§ SET TASKS:
A) Quote the document section word for word, starting at "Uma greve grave" and ending with "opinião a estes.".
B) Write what comes next in the document section.

§ DOCUMENT SECTION:
- - -

10.6.13

Uma greve grave

Por Carlos Fiolhais
DEIXEI há muitos anos de ser membro de um Sindicato dos Professores (a Fenprof), pois eles achavam que a questão da propina universitária devia ser, nessa altura, a sua questão número um. Era "uma questão estratégica", diziam os dirigentes sindicais, por fazer parte de uma luta política contra o governo de então. Havia obviamente um telecomando sobre os sindicatos e estes nem se importavam que alguns professores como eu abandonassem o sindicato. A questão da propina não dizia, para mim e para muitos colegas, respeito à profissão docente, que não víamos dignificada. E os sindicatos serviam interesses que não eram obviamente os dos professores, até porque não perguntavam a opinião a estes.
Agora o mesmo sindicato, conduzido praticamente pelas mesmas pessoas (não há limitação de mandatos nos sindicatos, pelo que se mantêm nas direcções verdadeiros "dinossauros", que não se lembram decerto do que é dar uma aula) e ao serviço dos mesmos interesses, não encontrou uma outra forma de protestar contra o Ministério da Educação e Ciência do que fazer uma greve aos exames, que sabem trazer directos prejuízos aos jovens e às suas famílias. A convocatória de uma manifestação seria contraprudecente pois seria manifesta a enorme diferença em relação às grandes manifestações contra a avaliação proposta pela ministra Lurdes Rodrigues, uma avaliação sem ponta por onde se lhe pegasse e que causou uma confusão absolutamente desnecessária. Os eternos dirigentes sindicais querem mostrar não que os professores podem fazer bem aos alunos, como seria desejável, mas sim que podem fazer mal. Quaisquer que sejam as razões que invoquem, não se trata de valorizar os professores, mas sim de os diminuir perante os alunos e  a sociedade. Ao dizerem que na educação não há e não deve haver serviços mínimos, estão objectivamente a desprezar o valor da educação de que eles deviam ser os principais defensores. Desvalorizam também os exames, na linha do que defendem algumas ideologias.  A política dos dirigentes sindicais parece ser: quanto pior melhor. E, neste momento, a sua "questão estratégica" é derrubar o governo sem ser através de eleições.

- - -

§ DATA:
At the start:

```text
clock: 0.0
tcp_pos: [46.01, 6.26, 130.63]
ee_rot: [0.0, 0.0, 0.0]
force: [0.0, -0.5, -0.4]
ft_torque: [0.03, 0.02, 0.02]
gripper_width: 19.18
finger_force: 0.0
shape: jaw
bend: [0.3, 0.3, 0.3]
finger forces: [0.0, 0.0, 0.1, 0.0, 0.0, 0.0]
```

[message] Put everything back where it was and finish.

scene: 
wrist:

- - -

§ THE REPLIES:
A)
Uma greve grave

Por Carlos Fiolhais
DEIXEI há muitos anos de ser membro de um Sindicato dos Professores (a Fenprof), pois eles achavam que a questão da propina universitária devia ser, nessa altura, a sua questão número um. Era "uma questão estratégica", diziam os dirigentes sindicais, por fazer parte de uma luta política contra o governo de então. Havia obviamente um telecomando sobre os sindicatos e estes nem se importavam que alguns professores como eu abandonassem o sindicato. A questão da propina não dizia, para mim e para muitos colegas, respeito à profissão docente, que não víamos dignificada. E os sindicatos serviam interesses que não eram obviamente os dos professores, até porque não perguntavam a opinião a estes.

B)
Vivemos tempos difíceis e o governo é responsável por parte dessas dificuldades. Os professores sofrem, como sofrem quase todos os portugueses, devido a acções e omissões de um governo sem rumo, um governo que está manifestamente desorientado perante o falhanço na prática das suas decisões nas áreas financeira, económica e social. Basta metermos as mãos nos bolsos para repararmos que não  temos razões nenhumas para estar contentes com a situação presente do país. Podemos também olhar para o número galopante de desempregados, alguns em situação muito desesperada, e para o número de reformados em dificuldades. Mas, pior do que tudo: não vemos uma luzinha de esperança nestes tempos escuros, por não haver liderança capaz. Nas eleições, o governo saberá a opinião dos cidadãos a respeito da sua acção ou inacção. A chamada "reforma do Estado" está longe de ser consensual e está a ser feita, à pressa e inabilmente, usando eufemismos do "economês" como "requalificação", "mobilidade especial", etc. que não ficam atrás dos eufemismos do "eduquês". Os sindicatos da função pública têm, por isso, todo o direito a fazer greve. Mas a presente greve dos professores, da responsabilidade de dirigentes sindicais irresponsáveis, é grave, por atingir menores de idade, que não têm direito a voto. As crianças e jovens nada fizeram que tivesse causado a crise e têm direito ao futuro sem atrasos. Cabe aos professores acender-lhes uma luz que os ilumine, uma luz que lhes permita um caminho. Os professores são membros de uma das profissões mais nobres por ser portadora de esperança. Não se justifica que prejudiquem a vida dos seus alunos em circunstância alguma. E muito menos que, aqui e agora, a prejudiquem mais do que ela já está com a situação degradada da sociedade portuguesa.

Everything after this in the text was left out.